Could every line of the data be printed exactly as it reads? Return a JSON list in which every string is one line; blank lines are skipped.

|---|

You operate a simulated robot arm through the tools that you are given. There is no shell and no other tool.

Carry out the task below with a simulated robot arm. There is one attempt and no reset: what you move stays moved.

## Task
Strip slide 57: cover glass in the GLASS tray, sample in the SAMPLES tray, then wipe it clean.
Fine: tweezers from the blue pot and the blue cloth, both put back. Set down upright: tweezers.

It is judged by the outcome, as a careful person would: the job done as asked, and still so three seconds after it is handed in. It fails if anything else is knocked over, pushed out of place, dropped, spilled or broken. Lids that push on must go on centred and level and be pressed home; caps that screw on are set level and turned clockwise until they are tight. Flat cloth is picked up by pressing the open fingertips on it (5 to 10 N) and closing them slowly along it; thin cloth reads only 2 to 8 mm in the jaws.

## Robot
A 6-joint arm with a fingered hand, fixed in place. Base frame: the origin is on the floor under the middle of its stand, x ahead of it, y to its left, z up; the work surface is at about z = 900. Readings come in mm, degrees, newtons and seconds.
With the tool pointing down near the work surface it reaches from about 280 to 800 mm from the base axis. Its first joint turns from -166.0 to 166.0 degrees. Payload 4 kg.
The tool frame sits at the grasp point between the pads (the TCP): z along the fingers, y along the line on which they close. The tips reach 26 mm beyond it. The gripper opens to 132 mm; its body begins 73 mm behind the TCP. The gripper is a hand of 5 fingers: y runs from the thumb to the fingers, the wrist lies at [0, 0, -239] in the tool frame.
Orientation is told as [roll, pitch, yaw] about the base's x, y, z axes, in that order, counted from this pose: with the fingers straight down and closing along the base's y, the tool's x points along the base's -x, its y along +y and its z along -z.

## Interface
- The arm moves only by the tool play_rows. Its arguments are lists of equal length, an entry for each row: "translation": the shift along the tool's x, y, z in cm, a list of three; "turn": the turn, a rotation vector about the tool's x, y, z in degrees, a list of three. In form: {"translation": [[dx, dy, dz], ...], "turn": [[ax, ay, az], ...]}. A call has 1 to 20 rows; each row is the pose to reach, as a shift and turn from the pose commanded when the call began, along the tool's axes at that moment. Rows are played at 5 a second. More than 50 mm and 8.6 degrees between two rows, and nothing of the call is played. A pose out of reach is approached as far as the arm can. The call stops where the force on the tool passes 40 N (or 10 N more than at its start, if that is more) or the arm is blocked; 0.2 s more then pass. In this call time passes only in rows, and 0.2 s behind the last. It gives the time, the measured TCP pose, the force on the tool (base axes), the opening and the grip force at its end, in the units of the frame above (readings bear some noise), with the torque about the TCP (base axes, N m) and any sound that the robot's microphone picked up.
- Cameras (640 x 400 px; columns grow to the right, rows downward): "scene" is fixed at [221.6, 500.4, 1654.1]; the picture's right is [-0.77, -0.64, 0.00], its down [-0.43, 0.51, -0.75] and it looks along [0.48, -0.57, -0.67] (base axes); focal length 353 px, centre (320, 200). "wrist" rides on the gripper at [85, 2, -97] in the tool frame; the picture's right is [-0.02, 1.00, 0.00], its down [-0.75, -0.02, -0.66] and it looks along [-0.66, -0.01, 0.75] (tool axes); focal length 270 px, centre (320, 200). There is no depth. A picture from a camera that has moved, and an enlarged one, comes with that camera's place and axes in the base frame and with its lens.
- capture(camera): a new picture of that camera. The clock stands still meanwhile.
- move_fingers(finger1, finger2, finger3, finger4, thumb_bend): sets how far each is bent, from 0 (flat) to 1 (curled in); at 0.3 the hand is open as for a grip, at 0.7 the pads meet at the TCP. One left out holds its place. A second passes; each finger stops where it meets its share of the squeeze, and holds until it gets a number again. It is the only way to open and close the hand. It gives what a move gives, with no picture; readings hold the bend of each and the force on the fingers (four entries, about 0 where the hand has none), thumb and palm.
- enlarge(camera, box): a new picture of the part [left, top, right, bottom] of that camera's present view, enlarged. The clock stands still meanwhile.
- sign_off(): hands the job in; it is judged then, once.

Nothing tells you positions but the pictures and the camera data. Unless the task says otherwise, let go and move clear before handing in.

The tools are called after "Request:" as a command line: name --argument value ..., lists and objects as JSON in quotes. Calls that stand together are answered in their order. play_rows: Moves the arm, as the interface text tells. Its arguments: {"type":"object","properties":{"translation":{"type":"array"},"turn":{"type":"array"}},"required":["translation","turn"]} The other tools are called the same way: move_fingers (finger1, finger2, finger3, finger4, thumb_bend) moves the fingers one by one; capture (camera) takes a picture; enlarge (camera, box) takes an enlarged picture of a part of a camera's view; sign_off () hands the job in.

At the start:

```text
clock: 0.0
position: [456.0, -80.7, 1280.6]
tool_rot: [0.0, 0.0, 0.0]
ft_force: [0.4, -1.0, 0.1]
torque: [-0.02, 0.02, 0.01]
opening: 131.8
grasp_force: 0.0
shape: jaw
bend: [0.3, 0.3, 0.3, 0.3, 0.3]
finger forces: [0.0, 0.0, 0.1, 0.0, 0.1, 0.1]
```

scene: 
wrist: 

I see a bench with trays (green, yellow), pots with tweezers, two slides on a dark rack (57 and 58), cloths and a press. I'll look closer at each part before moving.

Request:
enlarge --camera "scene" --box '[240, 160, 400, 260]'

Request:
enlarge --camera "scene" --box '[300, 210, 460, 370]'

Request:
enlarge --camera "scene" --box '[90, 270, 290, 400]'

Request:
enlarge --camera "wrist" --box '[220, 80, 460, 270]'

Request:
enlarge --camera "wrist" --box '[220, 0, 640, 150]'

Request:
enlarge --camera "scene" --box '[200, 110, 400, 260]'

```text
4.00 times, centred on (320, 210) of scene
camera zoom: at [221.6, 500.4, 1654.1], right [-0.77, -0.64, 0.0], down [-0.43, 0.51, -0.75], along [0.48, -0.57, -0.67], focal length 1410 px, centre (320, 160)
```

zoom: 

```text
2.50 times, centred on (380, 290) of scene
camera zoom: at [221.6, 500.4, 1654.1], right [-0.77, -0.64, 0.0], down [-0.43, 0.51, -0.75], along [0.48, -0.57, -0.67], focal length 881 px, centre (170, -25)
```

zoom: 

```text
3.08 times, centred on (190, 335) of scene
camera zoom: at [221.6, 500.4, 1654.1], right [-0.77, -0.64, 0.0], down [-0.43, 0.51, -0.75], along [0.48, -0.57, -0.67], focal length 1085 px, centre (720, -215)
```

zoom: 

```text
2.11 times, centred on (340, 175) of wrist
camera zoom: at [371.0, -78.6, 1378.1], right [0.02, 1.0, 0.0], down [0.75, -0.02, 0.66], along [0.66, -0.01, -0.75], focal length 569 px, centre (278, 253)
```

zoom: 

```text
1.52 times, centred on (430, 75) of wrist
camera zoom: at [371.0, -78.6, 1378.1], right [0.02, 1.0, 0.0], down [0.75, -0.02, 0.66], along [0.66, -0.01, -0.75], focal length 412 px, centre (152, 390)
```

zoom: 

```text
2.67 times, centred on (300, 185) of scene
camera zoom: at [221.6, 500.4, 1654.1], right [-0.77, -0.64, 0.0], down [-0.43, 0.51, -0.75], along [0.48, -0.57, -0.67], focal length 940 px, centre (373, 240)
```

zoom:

|---|

* IN RESPONSE *
[
  "You operate a simulated robot arm through the tools that you are given. There is no shell and no other tool.",
  "Carry out the task below with a simulated robot arm. There is one attempt and no reset: what you move stays moved.",
  "## Task",
  "Strip slide 57: cover glass in the GLASS tray, sample in the SAMPLES tray, then wipe it clean.",
  "Fine: tweezers from the blue pot and the blue cloth, both put back. Set down upright: tweezers.",
  "It is judged by the outcome, as a careful person would: the job done as asked, and still so three seconds after it is handed in. It fails if anything else is knocked over, pushed out of place, dropped, spilled or broken. Lids that push on must go on centred and level and be pressed home; caps that screw on are set level and turned clockwise until they are tight. Flat cloth is picked up by pressing the open fingertips on it (5 to 10 N) and closing them slowly along it; thin cloth reads only 2 to 8 mm in the jaws.",
  "## Robot",
  "A 6-joint arm with a fingered hand, fixed in place. Base frame: the origin is on the floor under the middle of its stand, x ahead of it, y to its left, z up; the work surface is at about z = 900. Readings come in mm, degrees, newtons and seconds.",
  "With the tool pointing down near the work surface it reaches from about 280 to 800 mm from the base axis. Its first joint turns from -166.0 to 166.0 degrees. Payload 4 kg.",
  "The tool frame sits at the grasp point between the pads (the TCP): z along the fingers, y along the line on which they close. The tips reach 26 mm beyond it. The gripper opens to 132 mm; its body begins 73 mm behind the TCP. The gripper is a hand of 5 fingers: y runs from the thumb to the fingers, the wrist lies at [0, 0, -239] in the tool frame.",
  "Orientation is told as [roll, pitch, yaw] about the base's x, y, z axes, in that order, counted from this pose: with the fingers straight down and closing along the base's y, the tool's x points along the base's -x, its y along +y and its z along -z.",
  "## Interface",
  "- The arm moves only by the tool play_rows. Its arguments are lists of equal length, an entry for each row: \"translation\": the shift along the tool's x, y, z in cm, a list of three; \"turn\": the turn, a rotation vector about the tool's x, y, z in degrees, a list of three. In form: {\"translation\": [[dx, dy, dz], ...], \"turn\": [[ax, ay, az], ...]}. A call has 1 to 20 rows; each row is the pose to reach, as a shift and turn from the pose commanded when the call began, along the tool's axes at that moment. Rows are played at 5 a second. More than 50 mm and 8.6 degrees between two rows, and nothing of the call is played. A pose out of reach is approached as far as the arm can. The call stops where the force on the tool passes 40 N (or 10 N more than at its start, if that is more) or the arm is blocked; 0.2 s more then pass. In this call time passes only in rows, and 0.2 s behind the last. It gives the time, the measured TCP pose, the force on the tool (base axes), the opening and the grip force at its end, in the units of the frame above (readings bear some noise), with the torque about the TCP (base axes, N m) and any sound that the robot's microphone picked up.",
  "- Cameras (640 x 400 px; columns grow to the right, rows downward): \"scene\" is fixed at [221.6, 500.4, 1654.1]; the picture's right is [-0.77, -0.64, 0.00], its down [-0.43, 0.51, -0.75] and it looks along [0.48, -0.57, -0.67] (base axes); focal length 353 px, centre (320, 200). \"wrist\" rides on the gripper at [85, 2, -97] in the tool frame; the picture's right is [-0.02, 1.00, 0.00], its down [-0.75, -0.02, -0.66] and it looks along [-0.66, -0.01, 0.75] (tool axes); focal length 270 px, centre (320, 200). There is no depth. A picture from a camera that has moved, and an enlarged one, comes with that camera's place and axes in the base frame and with its lens.",
  "- capture(camera): a new picture of that camera. The clock stands still meanwhile.",
  "- move_fingers(finger1, finger2, finger3, finger4, thumb_bend): sets how far each is bent, from 0 (flat) to 1 (curled in); at 0.3 the hand is open as for a grip, at 0.7 the pads meet at the TCP. One left out holds its place. A second passes; each finger stops where it meets its share of the squeeze, and holds until it gets a number again. It is the only way to open and close the hand. It gives what a move gives, with no picture; readings hold the bend of each and the force on the fingers (four entries, about 0 where the hand has none), thumb and palm.",
  "- enlarge(camera, box): a new picture of the part [left, top, right, bottom] of that camera's present view, enlarged. The clock stands still meanwhile.",
  "- sign_off(): hands the job in; it is judged then, once.",
  "Nothing tells you positions but the pictures and the camera data. Unless the task says otherwise, let go and move clear before handing in.",
  "The tools are called after \"Request:\" as a command line: name --argument value ..., lists and objects as JSON in quotes. Calls that stand together are answered in their order. play_rows: Moves the arm, as the interface text tells. Its arguments: {\"type\":\"object\",\"properties\":{\"translation\":{\"type\":\"array\"},\"turn\":{\"type\":\"array\"}},\"required\":[\"translation\",\"turn\"]} The other tools are called the same way: move_fingers (finger1, finger2, finger3, finger4, thumb_bend) moves the fingers one by one; capture (camera) takes a picture; enlarge (camera, box) takes an enlarged picture of a part of a camera's view; sign_off () hands the job in.",
  "At the start:",
  "```text",
  "clock: 0.0",
  "position: [456.0, -80.7, 1280.6]",
  "tool_rot: [0.0, 0.0, 0.0]",
  "ft_force: [0.4, -1.0, 0.1]",
  "torque: [-0.02, 0.02, 0.01]",
  "opening: 131.8",
  "grasp_force: 0.0",
  "shape: jaw",
  "bend: [0.3, 0.3, 0.3, 0.3, 0.3]",
  "finger forces: [0.0, 0.0, 0.1, 0.0, 0.1, 0.1]",
  "```",
  "scene: ",
  "wrist: ",
  "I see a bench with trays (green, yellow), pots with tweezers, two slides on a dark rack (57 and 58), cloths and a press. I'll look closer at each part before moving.",
  "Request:",
  "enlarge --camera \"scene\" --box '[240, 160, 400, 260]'",
  "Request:",
  "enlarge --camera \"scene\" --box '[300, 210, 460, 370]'",
  "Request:",
  "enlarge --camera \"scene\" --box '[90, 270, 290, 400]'",
  "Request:",
  "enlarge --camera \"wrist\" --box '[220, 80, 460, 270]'",
  "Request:",
  "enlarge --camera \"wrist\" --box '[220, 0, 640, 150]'",
  "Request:",
  "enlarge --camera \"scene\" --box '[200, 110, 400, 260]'",
  "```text",
  "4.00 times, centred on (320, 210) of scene",
  "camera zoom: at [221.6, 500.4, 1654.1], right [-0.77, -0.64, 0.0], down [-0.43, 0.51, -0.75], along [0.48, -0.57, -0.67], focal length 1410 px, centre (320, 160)",
  "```",
  "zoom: ",
  "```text",
  "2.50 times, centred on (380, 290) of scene",
  "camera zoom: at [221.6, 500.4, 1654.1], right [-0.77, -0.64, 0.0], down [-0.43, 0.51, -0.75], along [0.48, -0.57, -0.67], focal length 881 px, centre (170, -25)",
  "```",
  "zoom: ",
  "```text",
  "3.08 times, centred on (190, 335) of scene",
  "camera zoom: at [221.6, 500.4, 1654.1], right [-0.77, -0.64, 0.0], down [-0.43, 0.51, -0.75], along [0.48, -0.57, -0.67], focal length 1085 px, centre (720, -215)",
  "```",
  "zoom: ",
  "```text",
  "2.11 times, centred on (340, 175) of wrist",
  "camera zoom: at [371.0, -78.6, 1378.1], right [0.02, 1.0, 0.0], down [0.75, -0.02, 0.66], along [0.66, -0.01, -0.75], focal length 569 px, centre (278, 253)",
  "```",
  "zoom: ",
  "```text",
  "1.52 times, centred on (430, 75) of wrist",
  "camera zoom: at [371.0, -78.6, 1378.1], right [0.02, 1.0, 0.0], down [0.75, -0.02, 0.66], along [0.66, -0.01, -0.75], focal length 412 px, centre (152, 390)",
  "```",
  "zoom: ",
  "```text",
  "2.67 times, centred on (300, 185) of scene",
  "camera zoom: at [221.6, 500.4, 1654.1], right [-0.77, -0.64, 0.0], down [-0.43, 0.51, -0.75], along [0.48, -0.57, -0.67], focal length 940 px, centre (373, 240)",
  "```",
  "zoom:"
]